In another part of this opinion, the judge adds
"That as to the appellate jurisdiction of the Supreme Court, the
22d section says, and upon a like process -- that is, upon a writ
of error -- shall final judgments and decrees in civil actions,
viz., cases not criminal, and suits in equity, &c.
Among the causes which may be brought to the Supreme Court by writ
of error are cases which had been removed to the circuit court by
appeal from a district court, which can only be cases of admiralty
and maritime jurisdiction."
The objection made to this interpretation of the word "appeal"
that judgments in civil actions at common law commenced in a
district court could be reexamined only in a circuit court, if well
founded in itself, could not with any propriety be addressed to
courts after the legislative meaning of the term is ascertained.
The technical distinction between a writ of error and an appeal,
and between the different cases to which they were applicable, was
clearly marked in the Act of 13 February, 1801, which was
afterwards repealed by the act of 8 March, 1802. The former act,
after providing for the removal of all final judgments or decrees
above the value of $50 from a district to a circuit court by
appeal, and by a like proceeding for a removal to the Supreme Court
of those cases only which were of equity, of admiralty, and
maritime jurisdiction and of prize or no prize, proceeded to
provide for civil actions at common law, originating in a district
court, by declaring that final judgments, in such cases, if of a
certain value, might be removed at once from the district to the
Supreme Court by writ of error.
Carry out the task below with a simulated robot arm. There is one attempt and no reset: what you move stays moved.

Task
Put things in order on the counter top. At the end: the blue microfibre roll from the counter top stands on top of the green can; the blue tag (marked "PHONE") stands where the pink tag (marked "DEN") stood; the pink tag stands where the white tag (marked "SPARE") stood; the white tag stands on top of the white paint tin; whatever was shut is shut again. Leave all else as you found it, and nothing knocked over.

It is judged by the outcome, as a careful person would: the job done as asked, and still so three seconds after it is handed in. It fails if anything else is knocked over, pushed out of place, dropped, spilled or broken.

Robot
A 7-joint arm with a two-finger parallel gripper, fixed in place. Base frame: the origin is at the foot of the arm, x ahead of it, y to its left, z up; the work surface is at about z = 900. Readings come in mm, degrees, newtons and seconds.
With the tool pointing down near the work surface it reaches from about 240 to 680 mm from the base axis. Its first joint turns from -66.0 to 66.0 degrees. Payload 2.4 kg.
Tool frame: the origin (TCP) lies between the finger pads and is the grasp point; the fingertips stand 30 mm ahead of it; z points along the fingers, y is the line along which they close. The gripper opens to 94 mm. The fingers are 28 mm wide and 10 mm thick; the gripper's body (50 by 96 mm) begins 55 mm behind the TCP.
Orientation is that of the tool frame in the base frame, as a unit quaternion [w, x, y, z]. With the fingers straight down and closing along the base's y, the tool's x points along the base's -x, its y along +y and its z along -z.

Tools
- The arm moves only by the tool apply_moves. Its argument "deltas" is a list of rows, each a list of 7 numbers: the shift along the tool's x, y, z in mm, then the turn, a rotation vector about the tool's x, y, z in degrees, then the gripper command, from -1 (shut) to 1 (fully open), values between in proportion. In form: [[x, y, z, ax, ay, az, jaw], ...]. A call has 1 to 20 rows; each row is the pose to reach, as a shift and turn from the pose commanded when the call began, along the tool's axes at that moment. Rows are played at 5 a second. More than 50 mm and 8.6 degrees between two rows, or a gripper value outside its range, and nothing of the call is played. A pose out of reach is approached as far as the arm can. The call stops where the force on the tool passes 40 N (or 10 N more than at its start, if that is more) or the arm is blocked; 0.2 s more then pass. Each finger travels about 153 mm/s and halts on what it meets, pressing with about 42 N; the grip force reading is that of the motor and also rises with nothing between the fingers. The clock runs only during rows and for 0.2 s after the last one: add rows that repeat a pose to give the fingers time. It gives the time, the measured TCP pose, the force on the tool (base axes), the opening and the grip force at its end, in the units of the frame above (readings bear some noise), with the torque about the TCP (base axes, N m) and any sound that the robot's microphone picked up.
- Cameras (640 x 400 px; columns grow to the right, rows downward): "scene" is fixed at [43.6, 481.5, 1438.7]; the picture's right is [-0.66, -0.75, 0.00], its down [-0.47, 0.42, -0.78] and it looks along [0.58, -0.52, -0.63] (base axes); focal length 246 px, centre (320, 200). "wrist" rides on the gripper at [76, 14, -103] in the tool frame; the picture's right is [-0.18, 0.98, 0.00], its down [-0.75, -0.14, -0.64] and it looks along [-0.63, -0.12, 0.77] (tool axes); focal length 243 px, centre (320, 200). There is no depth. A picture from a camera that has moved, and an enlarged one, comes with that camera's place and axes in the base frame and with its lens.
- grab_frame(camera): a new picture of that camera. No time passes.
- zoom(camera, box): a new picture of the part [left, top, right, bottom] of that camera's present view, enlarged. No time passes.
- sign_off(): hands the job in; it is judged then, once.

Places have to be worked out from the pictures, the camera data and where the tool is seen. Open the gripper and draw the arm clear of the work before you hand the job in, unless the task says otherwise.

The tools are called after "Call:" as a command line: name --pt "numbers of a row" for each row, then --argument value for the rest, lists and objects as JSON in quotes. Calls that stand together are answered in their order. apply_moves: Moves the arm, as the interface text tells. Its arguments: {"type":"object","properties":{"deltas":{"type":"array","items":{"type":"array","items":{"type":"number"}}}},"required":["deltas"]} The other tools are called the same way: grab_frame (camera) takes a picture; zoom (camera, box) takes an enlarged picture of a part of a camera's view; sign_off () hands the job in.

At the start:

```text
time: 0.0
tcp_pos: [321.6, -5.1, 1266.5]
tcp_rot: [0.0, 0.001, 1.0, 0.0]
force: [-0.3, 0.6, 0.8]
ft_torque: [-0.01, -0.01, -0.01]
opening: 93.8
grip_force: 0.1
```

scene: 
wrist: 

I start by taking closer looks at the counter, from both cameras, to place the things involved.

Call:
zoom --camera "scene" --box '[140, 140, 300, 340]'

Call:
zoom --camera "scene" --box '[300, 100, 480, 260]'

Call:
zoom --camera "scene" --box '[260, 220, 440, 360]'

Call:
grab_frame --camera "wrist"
So that as the law stood at that
time, a party in cases at common law had an election to carry his
case, where it exceeded $2,000, by writ of error from the district
to the circuit court under the 22d section of the act of 1789, but
without the privilege of proceeding
Page 11 U. S. 112
further, or to proceed with his cause at once to the Supreme
Court, passing by the circuit court. But it appears not to have
been the policy of the legislature at that time to subject the
decisions of the district court in civil cases at common law to
more than one reexamination in an appellate court.